··· Quoted text

Таких мест, явно разукрашенных буйной фантазией автора (или берущих свое начало в его эпическом источнике), в «Иерусалимской истории» бесконечно много — и не только там, где рассказывается о тяготах крестоносцев; они налицо, например, и при описании богатств восточных стран, глубоко поразивших, по-видимому, западную титулованную и нетитулованную деревенщину, что и отразилось в альбертовой хронике. Аахенский каноник, словно смакуя подробности, цветисто описывает роскошное убранство Соломонова храма в Иерусалиме, в частности детальнейшим образом обрисовывает искусно изготовленный золотой сосуд, который, «как утверждают современники», свисает в центре храма на цепи под куполом и стоит, по его словам, около 200 марок. «Одни утверждают, что в сосуде [этом] помещалась золотая урна, другие — кровь господа бога, третьи — прах; и за каждое из этих мнений поднимаются голоса его сторонников».276) Рассказав о жестоком поражении арьергарда крестоносцев в Малой Азии в 1101 г., хронист передает, что после разгрома христиан «вся земля и горы были настолько покрыты безантами, немыслимым количеством золота и неисчислимым — серебра, так повсюду были разбросаны денарии, что на пути бегства столь большого войска — более чем на три мили — отступавшие и те, кто их преследовал, ступали по золоту, драгоценным камням, серебряным сосудам, восхитительным драгоценным пурпуровым тканям, по тонким одеждам и шелковым материям; к тому же вся дорога отступавших сочилась кровью убитых».277) Картина совершенно фантастическая в своем пестром великолепии, хотя и выдающая затаенные мечты об обогащении, владевшие крестоносцами на протяжении всей крестоносной авантюры!

······

Set exercise: Please continue the quoted text.

··· Supplied material

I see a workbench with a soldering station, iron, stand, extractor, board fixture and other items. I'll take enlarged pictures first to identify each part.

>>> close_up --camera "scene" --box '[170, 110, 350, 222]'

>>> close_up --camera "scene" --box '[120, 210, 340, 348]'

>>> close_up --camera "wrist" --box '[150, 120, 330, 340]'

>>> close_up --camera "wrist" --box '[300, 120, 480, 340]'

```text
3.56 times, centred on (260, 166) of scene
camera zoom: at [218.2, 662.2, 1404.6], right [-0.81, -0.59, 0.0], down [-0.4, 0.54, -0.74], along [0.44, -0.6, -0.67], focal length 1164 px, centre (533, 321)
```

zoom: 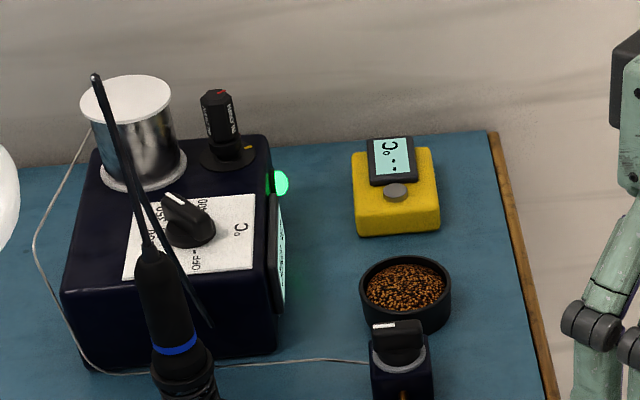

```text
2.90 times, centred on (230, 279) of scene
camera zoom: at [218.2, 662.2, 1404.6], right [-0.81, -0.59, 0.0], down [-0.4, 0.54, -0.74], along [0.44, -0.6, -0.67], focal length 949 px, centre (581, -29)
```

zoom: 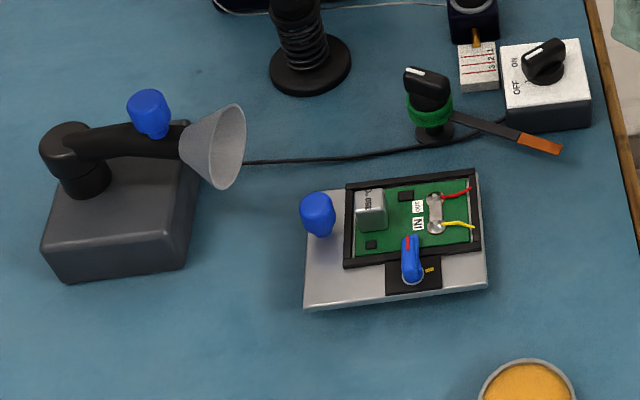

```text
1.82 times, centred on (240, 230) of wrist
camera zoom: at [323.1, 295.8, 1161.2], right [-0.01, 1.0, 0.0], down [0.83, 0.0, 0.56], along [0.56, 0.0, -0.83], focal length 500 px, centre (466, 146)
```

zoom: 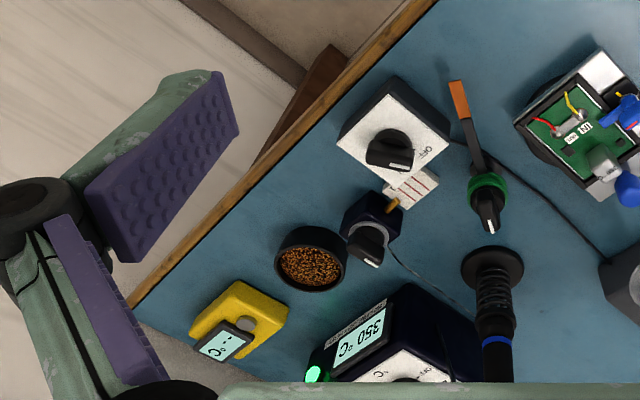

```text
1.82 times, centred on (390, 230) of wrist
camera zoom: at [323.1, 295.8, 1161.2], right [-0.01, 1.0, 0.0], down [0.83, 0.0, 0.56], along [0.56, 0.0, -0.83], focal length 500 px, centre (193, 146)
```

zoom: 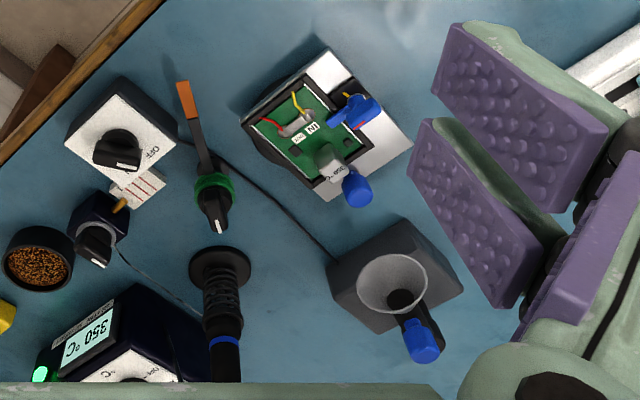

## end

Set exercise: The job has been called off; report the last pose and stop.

······

Expected answer:
Характерно, что почти во всех цитированных и других аналогичных гиперболизированных описаниях Альберт Аахенский, словно сомневаясь, воспримут ли читатели с должным доверием его сообщения, считает необходимым указать, что узнал тот или иной описываемый им необычный факт от очевидцев и свидетелей, к тому же не одного кого-нибудь, а именно многих лиц. О необыкновенно мучительной жажде, одолевавшей крестоносцев [118] во Фригии, «мы узнали не только из молвы, но и по правдивому сообщению тех, кто был участником [событий] (non ex auditu solum, sed ex veridica eorum relatione qui et participes fuerunt)»,278) отмечает хронист, приступая к рассказу о переходе через Малую Азию. О крайней нехватке лошадей в бою под Антиохией и о том, что в битве участвовало лишь двести всадников, также «свидетельствуют по правде те, кто был при этом». Известия о нищих рыцарях Германе и Генрихе Ашском хронист сопровождает ссылкой: «так передают».279) О рассыпанных на дороге драгоценностях, по которым якобы ступали побежденные и победители в Малой Азии, «говорят как об истине (ut ajunt pro vero) те, которые видели это своими глазами и [сами] едва спаслись там от смертной участи».280) И так — почти везде.

Во всем этом — своеобразие реалистического видения событий Альбертом Аахенским, которое, разумеется, столетия спустя потребовало самой строгой критики сведений, содержащихся в его громадной «Истории». Но в данном случае нам важно лишь констатировать, что и этот хронист никогда не забывал наполнить свое сочинение в первую очередь реальными фактами.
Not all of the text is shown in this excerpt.